## Stated task
Extract exactly those lines that lie between the start of the material and the line with "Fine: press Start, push", including both boundary lines and no others. Each line that is not empty gets a number of its own, and empty lines are dropped.

## Source excerpt
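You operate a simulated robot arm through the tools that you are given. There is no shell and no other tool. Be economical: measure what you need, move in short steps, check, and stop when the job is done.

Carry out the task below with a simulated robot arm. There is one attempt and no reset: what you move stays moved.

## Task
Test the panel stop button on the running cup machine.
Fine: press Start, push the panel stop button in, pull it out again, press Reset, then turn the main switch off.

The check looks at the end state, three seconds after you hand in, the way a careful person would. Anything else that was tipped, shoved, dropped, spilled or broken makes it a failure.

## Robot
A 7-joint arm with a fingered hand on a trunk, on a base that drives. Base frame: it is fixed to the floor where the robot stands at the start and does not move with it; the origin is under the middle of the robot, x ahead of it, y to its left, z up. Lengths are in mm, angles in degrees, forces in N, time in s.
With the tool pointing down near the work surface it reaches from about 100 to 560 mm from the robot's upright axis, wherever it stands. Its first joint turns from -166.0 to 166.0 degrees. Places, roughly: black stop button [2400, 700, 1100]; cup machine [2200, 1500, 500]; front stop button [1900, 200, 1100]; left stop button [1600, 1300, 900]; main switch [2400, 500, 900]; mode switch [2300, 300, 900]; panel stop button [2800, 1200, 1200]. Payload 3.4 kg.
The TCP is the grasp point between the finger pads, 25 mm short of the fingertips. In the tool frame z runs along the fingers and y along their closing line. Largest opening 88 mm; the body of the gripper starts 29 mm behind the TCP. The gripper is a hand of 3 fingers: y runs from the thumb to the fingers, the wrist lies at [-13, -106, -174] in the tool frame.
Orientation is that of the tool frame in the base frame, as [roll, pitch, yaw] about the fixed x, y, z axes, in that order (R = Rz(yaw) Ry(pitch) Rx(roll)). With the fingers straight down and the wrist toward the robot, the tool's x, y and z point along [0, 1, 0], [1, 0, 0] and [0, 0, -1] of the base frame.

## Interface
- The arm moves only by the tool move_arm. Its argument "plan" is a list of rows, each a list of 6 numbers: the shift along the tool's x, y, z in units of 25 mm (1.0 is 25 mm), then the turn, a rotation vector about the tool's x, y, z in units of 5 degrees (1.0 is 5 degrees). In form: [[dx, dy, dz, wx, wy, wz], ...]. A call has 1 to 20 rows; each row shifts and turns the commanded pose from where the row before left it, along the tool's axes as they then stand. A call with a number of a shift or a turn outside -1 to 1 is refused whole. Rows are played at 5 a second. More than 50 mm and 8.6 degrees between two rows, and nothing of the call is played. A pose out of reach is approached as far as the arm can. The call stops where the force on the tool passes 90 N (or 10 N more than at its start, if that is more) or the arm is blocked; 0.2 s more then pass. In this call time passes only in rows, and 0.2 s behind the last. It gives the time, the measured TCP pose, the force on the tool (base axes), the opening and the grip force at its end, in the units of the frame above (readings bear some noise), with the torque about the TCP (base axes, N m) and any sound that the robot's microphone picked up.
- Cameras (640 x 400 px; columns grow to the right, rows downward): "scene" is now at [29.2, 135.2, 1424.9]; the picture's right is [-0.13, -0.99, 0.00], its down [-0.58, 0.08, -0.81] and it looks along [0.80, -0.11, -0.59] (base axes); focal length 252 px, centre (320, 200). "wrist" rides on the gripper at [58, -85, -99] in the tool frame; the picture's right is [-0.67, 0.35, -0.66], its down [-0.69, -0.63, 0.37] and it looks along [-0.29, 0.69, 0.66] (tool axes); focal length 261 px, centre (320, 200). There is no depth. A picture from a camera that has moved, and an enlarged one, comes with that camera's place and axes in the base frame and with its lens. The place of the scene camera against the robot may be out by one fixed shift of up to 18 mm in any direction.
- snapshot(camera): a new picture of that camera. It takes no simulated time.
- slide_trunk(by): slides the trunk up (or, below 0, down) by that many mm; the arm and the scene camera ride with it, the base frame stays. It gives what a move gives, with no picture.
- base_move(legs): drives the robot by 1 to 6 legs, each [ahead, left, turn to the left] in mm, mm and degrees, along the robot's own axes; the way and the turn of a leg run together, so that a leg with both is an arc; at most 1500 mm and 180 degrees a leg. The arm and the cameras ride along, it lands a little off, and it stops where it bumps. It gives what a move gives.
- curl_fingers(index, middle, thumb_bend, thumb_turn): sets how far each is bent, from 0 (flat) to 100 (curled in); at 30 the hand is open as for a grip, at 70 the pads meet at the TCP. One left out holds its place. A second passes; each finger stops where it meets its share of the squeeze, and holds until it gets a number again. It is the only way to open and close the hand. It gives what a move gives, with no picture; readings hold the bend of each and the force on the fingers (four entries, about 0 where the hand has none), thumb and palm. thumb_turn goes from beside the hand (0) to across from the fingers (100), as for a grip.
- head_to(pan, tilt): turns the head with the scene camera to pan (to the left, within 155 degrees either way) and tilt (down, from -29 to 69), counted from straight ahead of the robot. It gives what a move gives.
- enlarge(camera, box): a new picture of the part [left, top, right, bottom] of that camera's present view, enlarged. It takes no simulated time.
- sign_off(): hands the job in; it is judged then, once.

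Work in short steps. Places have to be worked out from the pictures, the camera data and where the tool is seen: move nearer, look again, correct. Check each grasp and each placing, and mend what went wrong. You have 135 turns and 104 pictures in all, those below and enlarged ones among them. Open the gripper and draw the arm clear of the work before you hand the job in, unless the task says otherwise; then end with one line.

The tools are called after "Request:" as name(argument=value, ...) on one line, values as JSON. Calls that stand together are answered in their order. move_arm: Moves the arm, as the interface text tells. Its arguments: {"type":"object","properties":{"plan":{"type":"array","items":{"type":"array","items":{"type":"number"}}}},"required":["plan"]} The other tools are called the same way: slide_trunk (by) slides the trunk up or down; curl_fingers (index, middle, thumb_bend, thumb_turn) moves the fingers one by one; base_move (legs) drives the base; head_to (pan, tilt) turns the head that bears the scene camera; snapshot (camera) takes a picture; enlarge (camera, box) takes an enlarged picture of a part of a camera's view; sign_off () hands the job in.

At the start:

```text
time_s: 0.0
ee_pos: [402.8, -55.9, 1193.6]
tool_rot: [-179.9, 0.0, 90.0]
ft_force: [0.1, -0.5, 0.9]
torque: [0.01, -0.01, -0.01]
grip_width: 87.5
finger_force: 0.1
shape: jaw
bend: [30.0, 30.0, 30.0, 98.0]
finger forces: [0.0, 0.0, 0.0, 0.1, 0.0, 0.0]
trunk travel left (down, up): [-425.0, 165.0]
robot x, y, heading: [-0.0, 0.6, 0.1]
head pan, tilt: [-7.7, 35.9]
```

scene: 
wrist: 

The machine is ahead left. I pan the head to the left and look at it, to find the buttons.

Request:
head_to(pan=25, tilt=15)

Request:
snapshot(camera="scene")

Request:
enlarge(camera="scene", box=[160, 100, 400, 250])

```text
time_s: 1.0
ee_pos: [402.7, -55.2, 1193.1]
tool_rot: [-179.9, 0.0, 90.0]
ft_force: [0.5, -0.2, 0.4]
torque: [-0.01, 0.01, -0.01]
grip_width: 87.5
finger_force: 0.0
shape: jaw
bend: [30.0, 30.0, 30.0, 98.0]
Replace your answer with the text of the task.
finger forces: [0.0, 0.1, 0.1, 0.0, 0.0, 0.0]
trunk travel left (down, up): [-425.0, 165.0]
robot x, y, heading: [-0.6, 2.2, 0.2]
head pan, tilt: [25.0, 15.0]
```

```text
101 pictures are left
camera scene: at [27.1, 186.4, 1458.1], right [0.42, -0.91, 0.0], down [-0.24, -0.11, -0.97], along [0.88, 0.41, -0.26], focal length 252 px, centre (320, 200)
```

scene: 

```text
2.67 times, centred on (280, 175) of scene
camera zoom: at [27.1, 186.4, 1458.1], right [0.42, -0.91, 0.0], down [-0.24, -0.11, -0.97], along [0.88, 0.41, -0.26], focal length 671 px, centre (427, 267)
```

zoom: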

## Correct response
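1. You operate a simulated robot arm through the tools that you are given. There is no shell and no other tool. Be economical: measure what you need, move in short steps, check, and stop when the job is done.
2. Carry out the task below with a simulated robot arm. There is one attempt and no reset: what you move stays moved.
3. ## Task
4. Test the panel stop button on the running cup machine.
5. Fine: press Start, push the panel stop button in, pull it out again, press Reset, then turn the main switch off.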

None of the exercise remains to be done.